Veelal had het familiebedrijf de naam ‘kneuterig’ of ouderwets te zijn, echter de familiebedrijven van vandaag de dag zijn veelal moderne, professioneel geleide ondernemingen. Dit betekent echter wel dat het personeel, met grote loyaliteit en lange dienstverbanden, continu (bij)geschoold moet worden om de ontwikkelingen in het vakgebied te kunnen volgen. Ook zijn er steeds vaker hoger opgeleide managers, met specifieke vakkennis, nodig die de familie ondersteunen bij de bedrijfsvoering. Scholing en een goed personeelsbeleid zijn zodoende van vitaal belang. Daarnaast ligt er een taak bij de familie om ook volgende generaties te betrekken bij en te interesseren voor het familiebedrijf zodat generatie op generatie zich met ‘hart en ziel’ voor het bedrijf zal inzetten.
Onderzoeken wijzen uit dat familiebedrijven ook investeren in hun toekomst. Een thema zoals ‘Internet of Things’ wordt vaak genoemd en er wordt actief onderzocht of ontwikkelingen op dit gebied kunnen helpen bij een betere dienstverlening, productsamenstelling en of productieproces. Echter voor de minder kapitaalskrachtige bedrijven wil financiering van dit soort van ontwikkelingen nog wel eens een opgave zijn.
Vaak speelt de overheid ook niet altijd een positieve rol bij de ontwikkeling van het familiebedrijf. Door verdergaande regelgeving, verhoging van de lastendruk en afwenteling van steeds meer risico’s, denk hierbij bijvoorbeeld aan de kosten van langdurig ziekteverzuim, wordt een stuk van de focus van het bedrijf verlegd naar processen die niet primair met de bedrijfsvoering te maken hebben. Zo wordt uiteindelijk de efficiëntie verlaagd, wat, zeker bij internationale concurrentie, in negatieve zin, merkbaar kan gaan worden.
Dat bovenstaande uitdagingen door het familiebedrijf goed gepareerd gaan worden staat eigenlijk buiten kijf.

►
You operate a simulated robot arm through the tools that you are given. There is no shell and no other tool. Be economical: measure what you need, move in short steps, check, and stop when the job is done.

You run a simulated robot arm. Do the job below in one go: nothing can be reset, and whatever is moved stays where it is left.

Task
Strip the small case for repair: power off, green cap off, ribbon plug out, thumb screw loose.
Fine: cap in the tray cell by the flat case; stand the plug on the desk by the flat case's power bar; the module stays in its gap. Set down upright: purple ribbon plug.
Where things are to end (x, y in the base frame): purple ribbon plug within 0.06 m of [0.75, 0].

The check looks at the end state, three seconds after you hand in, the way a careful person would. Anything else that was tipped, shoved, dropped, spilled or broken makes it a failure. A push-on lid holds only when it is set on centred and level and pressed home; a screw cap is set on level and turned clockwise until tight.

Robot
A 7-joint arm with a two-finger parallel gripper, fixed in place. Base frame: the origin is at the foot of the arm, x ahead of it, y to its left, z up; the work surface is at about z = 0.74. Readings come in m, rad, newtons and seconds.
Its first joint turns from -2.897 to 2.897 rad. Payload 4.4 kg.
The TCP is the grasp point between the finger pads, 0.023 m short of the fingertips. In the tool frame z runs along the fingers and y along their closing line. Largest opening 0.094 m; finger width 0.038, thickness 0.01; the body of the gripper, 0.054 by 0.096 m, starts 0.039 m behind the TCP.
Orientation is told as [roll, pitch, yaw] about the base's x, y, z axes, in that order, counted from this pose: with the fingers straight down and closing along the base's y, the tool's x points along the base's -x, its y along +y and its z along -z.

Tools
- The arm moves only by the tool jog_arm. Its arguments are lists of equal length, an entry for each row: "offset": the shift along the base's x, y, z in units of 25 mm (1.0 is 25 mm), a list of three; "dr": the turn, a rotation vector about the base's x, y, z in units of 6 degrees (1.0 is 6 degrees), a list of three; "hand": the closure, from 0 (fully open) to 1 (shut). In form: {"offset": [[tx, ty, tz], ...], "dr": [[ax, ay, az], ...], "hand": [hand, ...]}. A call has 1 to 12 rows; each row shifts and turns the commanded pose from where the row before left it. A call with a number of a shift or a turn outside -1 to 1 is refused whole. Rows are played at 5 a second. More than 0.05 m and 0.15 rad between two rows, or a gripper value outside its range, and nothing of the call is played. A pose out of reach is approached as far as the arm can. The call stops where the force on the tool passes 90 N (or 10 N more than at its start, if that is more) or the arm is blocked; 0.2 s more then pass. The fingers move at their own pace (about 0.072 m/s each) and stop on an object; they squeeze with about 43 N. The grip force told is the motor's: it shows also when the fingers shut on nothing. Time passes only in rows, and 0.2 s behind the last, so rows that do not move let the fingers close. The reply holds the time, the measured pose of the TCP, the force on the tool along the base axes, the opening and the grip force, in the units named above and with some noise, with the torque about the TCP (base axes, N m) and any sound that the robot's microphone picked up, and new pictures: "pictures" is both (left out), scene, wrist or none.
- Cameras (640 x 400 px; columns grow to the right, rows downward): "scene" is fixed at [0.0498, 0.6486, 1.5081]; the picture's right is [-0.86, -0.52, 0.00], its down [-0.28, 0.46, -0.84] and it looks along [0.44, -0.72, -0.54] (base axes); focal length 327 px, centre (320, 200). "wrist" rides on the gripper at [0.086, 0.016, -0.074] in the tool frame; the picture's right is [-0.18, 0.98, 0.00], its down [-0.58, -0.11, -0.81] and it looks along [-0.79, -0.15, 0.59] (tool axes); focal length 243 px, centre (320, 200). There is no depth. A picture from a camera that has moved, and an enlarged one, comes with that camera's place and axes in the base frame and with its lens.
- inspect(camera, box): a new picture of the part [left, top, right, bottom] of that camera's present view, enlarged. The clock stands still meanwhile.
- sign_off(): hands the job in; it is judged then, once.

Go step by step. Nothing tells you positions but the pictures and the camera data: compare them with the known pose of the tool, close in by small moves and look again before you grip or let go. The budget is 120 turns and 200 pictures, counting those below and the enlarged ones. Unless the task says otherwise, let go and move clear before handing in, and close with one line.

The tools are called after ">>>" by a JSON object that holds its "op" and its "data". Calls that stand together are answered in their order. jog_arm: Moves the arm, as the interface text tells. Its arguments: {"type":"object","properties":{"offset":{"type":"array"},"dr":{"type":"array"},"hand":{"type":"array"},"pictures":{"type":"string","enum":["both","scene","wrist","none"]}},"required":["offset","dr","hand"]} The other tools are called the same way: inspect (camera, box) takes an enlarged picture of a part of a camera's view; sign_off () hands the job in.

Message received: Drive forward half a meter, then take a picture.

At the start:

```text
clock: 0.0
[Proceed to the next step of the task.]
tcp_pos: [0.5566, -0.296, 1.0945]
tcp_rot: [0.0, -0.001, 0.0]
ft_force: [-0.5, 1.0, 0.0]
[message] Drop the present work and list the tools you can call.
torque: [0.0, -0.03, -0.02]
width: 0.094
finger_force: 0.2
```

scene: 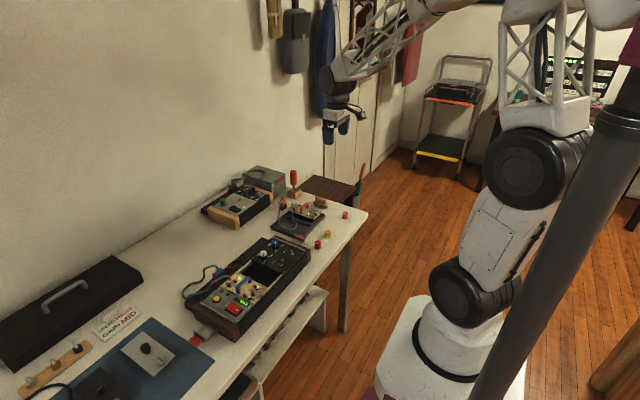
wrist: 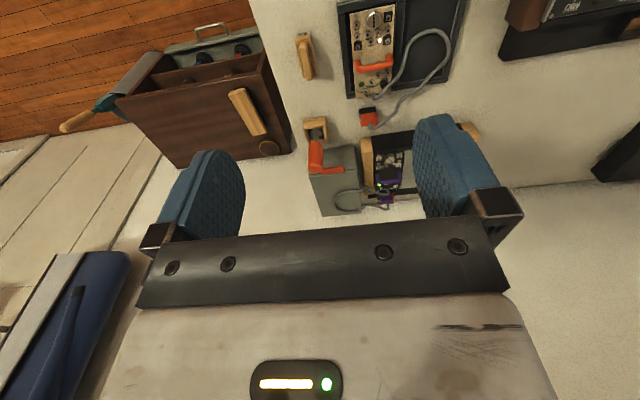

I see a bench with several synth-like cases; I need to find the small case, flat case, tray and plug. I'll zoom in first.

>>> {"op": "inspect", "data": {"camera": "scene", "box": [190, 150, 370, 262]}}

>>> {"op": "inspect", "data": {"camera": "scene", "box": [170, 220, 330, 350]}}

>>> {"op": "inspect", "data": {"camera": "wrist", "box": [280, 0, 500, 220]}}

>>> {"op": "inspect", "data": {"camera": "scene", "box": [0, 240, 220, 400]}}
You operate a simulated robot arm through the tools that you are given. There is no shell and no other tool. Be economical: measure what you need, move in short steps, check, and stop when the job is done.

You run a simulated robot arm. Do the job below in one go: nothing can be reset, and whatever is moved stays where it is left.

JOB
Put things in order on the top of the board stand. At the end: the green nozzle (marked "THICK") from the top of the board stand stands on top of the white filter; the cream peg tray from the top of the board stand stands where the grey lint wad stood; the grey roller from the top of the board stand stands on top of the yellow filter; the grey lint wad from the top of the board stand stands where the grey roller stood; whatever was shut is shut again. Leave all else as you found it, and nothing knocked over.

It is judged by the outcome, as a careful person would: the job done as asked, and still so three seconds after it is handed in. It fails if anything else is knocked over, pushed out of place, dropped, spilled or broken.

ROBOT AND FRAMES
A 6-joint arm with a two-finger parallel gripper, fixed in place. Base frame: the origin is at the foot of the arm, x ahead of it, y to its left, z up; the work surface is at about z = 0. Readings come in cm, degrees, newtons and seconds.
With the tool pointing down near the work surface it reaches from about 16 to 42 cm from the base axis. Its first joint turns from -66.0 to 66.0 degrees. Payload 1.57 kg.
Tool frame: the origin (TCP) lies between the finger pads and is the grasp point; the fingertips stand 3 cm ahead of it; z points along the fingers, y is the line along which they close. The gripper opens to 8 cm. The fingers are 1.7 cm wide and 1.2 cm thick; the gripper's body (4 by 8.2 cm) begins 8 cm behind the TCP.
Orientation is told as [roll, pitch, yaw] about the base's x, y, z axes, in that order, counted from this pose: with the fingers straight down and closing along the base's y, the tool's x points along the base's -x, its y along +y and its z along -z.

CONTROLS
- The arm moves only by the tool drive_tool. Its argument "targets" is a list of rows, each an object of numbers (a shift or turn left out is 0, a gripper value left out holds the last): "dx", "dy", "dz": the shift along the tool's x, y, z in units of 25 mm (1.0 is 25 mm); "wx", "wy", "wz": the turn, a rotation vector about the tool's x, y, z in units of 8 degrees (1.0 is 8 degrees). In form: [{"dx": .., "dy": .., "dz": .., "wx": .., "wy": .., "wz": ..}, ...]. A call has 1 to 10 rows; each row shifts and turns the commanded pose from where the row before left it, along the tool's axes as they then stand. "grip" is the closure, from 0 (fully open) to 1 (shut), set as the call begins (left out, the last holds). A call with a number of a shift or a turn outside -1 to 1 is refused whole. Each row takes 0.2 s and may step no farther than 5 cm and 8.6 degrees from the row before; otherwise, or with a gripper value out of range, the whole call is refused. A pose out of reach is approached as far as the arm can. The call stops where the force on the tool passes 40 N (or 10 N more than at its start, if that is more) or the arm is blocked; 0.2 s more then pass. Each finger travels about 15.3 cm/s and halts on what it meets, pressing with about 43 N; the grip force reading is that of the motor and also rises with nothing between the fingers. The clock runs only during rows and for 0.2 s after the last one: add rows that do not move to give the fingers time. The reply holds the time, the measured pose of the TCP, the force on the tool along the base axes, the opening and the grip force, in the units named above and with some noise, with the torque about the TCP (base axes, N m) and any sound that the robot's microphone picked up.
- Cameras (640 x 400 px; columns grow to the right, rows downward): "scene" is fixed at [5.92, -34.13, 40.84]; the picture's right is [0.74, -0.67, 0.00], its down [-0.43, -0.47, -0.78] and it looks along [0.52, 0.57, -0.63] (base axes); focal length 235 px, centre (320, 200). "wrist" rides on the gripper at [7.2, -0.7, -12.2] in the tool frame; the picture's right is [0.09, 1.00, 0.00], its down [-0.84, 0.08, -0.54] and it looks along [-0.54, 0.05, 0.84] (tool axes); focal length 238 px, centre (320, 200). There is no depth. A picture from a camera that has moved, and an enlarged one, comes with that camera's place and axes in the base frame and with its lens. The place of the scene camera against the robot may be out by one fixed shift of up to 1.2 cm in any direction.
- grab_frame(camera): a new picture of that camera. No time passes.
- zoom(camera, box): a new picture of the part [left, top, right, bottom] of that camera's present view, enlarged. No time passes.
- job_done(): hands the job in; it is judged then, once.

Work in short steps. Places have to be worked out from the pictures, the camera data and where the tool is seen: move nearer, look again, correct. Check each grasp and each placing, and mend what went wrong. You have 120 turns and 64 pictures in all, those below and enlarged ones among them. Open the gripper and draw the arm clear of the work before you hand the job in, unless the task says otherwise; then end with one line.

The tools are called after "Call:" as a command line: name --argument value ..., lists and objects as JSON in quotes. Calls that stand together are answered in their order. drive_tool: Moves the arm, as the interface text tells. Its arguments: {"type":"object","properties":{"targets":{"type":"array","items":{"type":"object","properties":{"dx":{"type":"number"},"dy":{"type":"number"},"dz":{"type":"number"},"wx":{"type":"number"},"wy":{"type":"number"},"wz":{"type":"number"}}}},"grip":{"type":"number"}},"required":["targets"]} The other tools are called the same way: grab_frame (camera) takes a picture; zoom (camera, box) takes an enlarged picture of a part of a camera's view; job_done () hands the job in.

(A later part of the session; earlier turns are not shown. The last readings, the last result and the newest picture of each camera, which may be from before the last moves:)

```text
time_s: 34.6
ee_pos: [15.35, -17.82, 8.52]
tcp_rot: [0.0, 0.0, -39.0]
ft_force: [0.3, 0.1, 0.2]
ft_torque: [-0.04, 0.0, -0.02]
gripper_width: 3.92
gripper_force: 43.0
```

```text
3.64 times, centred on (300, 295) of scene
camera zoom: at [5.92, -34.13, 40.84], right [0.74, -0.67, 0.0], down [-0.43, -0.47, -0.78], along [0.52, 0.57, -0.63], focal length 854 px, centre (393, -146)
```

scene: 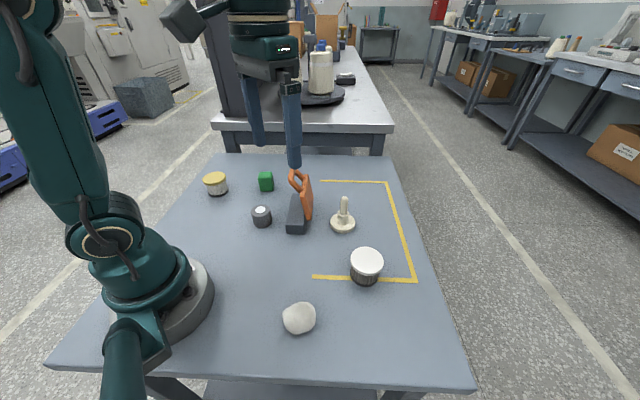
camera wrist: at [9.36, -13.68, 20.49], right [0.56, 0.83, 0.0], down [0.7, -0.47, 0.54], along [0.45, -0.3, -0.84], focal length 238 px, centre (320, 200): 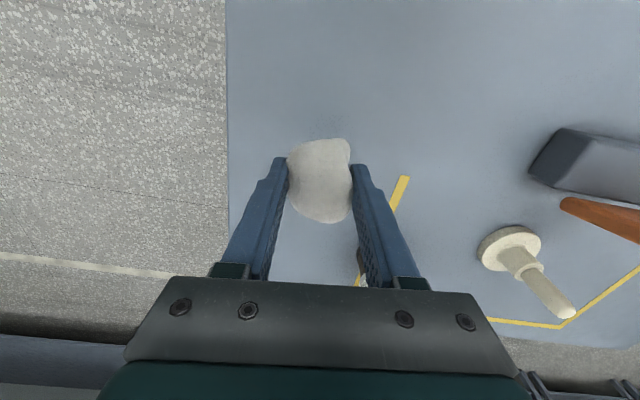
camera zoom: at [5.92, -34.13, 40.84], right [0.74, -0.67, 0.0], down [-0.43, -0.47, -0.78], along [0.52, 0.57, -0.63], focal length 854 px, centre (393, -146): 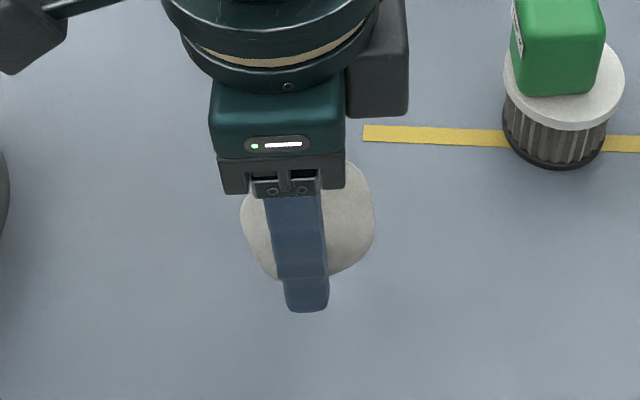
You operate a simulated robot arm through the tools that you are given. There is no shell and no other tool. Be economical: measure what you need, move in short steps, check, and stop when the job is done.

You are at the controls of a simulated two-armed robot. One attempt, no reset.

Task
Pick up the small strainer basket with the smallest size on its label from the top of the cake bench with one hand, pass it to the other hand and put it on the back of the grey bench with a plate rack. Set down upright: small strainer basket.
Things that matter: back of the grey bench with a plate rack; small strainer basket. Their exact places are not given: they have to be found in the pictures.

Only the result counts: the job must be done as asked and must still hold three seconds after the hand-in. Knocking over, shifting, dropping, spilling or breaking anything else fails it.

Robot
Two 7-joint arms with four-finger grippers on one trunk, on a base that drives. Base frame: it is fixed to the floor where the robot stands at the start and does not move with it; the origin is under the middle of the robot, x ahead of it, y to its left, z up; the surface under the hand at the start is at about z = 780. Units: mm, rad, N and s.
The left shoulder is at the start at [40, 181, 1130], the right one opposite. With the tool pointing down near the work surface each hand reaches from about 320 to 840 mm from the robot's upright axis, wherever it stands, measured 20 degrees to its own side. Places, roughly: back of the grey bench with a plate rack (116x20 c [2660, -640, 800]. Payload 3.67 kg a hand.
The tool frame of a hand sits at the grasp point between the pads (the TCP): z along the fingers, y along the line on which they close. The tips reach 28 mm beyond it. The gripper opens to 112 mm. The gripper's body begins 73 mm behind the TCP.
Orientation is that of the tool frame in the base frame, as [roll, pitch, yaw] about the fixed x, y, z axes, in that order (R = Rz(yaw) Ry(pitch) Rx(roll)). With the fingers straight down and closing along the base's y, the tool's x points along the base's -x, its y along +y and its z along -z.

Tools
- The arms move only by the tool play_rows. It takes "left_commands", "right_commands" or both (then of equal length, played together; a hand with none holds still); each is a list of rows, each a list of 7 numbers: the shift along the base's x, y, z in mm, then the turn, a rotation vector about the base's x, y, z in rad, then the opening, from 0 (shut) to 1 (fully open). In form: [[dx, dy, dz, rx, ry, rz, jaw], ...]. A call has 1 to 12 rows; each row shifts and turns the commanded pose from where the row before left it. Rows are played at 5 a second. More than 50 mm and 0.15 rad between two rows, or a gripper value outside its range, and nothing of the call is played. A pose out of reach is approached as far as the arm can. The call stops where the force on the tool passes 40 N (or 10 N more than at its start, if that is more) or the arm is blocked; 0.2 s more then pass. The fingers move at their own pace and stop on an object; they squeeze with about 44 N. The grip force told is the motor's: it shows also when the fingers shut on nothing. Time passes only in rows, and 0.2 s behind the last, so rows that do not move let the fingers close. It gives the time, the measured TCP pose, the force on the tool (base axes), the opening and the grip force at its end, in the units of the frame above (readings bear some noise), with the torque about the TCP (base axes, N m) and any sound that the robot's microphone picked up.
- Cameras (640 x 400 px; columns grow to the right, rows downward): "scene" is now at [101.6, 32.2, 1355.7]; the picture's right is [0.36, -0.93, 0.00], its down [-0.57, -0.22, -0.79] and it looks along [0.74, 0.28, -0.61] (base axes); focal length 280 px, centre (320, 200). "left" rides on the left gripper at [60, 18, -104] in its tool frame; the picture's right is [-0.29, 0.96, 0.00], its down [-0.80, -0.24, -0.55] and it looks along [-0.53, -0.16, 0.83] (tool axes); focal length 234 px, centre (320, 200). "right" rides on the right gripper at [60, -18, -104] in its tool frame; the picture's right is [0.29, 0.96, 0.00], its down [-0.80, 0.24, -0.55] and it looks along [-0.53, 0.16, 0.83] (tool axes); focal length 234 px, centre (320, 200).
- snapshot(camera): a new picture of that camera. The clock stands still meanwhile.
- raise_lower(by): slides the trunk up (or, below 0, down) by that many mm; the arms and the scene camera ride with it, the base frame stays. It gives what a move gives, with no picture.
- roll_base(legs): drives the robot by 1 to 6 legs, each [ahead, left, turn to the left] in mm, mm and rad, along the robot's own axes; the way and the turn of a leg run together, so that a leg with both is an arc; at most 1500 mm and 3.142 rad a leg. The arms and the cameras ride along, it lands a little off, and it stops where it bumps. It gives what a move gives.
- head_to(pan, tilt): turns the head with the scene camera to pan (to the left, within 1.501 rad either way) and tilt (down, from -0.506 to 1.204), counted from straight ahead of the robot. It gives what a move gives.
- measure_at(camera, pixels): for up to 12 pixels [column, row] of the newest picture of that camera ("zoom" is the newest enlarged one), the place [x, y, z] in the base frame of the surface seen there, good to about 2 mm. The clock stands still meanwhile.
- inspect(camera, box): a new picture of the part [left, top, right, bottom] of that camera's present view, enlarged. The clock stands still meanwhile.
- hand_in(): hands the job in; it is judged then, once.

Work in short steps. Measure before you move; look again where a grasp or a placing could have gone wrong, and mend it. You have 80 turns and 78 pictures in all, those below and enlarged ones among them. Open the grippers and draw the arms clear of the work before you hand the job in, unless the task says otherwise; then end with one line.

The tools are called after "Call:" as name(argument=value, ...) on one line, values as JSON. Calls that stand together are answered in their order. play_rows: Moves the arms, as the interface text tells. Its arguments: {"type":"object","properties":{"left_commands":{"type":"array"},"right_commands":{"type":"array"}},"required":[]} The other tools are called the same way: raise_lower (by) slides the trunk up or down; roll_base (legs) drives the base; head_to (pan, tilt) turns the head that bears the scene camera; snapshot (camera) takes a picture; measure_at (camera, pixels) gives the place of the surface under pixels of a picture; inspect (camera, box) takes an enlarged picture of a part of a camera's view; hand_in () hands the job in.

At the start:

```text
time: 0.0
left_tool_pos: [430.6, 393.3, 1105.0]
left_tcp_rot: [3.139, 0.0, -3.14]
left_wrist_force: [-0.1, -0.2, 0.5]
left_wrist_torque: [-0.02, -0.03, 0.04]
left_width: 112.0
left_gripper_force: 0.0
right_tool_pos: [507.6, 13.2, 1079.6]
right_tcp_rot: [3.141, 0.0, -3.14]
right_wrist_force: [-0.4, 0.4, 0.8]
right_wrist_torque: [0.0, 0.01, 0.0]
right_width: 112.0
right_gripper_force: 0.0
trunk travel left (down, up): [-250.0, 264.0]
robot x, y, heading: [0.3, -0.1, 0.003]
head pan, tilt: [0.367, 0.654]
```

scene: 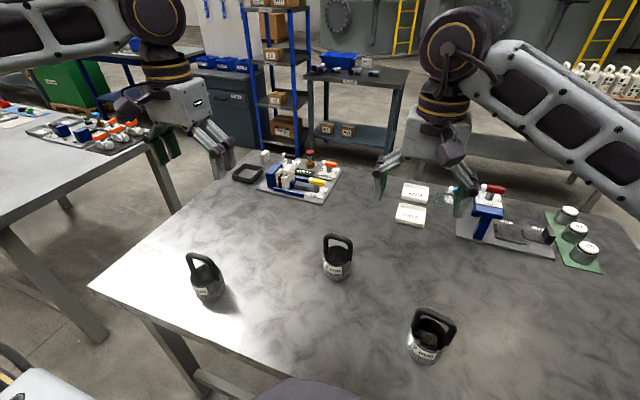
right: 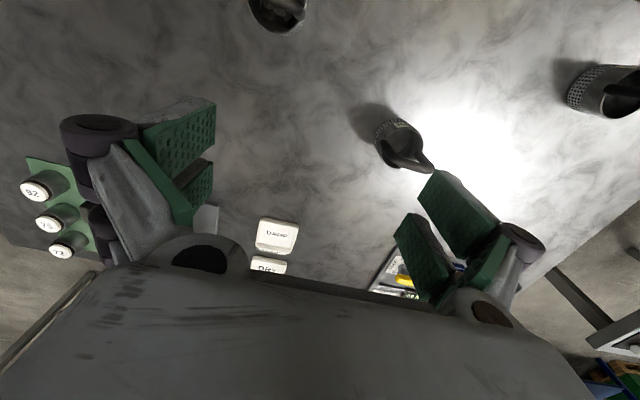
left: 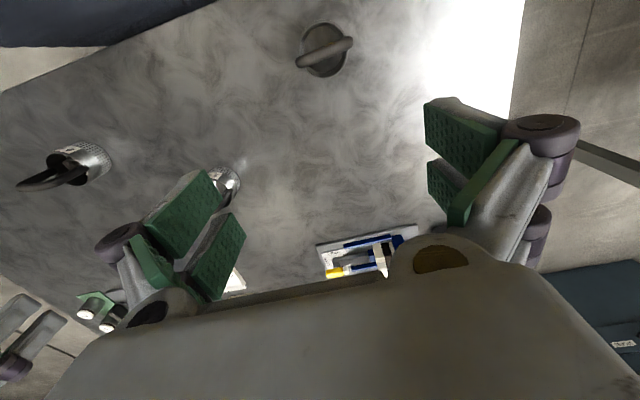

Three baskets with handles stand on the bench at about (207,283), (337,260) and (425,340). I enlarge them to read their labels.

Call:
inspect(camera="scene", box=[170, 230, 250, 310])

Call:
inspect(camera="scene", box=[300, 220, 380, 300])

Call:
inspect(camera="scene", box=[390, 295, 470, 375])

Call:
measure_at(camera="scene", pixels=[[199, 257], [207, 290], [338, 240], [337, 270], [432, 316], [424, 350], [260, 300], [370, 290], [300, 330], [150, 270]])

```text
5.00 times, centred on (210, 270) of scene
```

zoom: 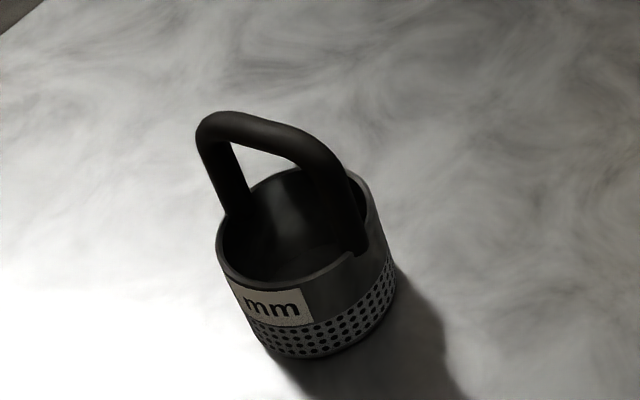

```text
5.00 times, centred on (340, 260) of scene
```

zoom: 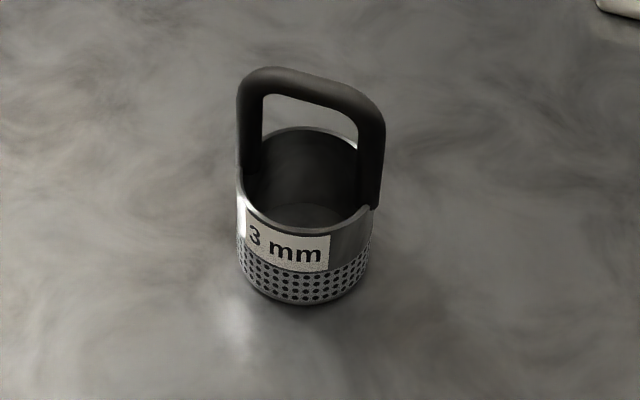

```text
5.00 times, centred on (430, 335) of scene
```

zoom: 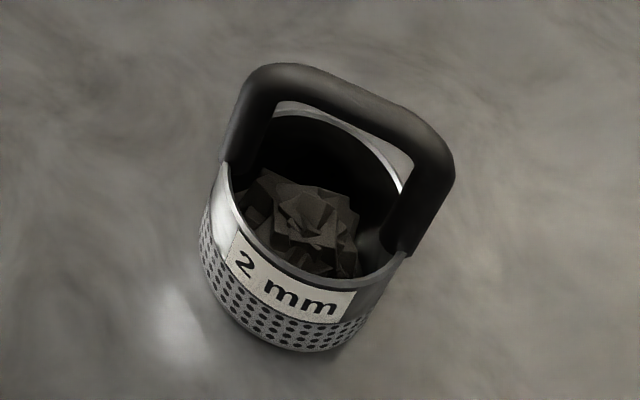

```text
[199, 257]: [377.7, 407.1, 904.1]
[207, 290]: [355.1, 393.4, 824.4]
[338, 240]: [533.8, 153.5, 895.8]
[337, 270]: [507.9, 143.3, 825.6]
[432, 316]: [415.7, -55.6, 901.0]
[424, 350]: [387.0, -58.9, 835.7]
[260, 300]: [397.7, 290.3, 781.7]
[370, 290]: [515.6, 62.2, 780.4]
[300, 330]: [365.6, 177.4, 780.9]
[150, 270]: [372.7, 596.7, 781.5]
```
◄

Ze staan erom bekend flexibel met veranderingen om te kunnen gaan en hebben in hun branche of niche waardevolle specifieke kennis die hun in staat stelt, ook in economisch slechte tijden, te overleven en zelfs te groeien. Familiebedrijven ‘are here to stay’, zoveel staat wel vast. Of dat het belang van familiebedrijven net zo zal groeien als in Duitsland waar 91% (!) van de bedrijven een familiebedrijf is, dat moeten we nog afwachten, maar een goede toekomst staat ze wel te wachten.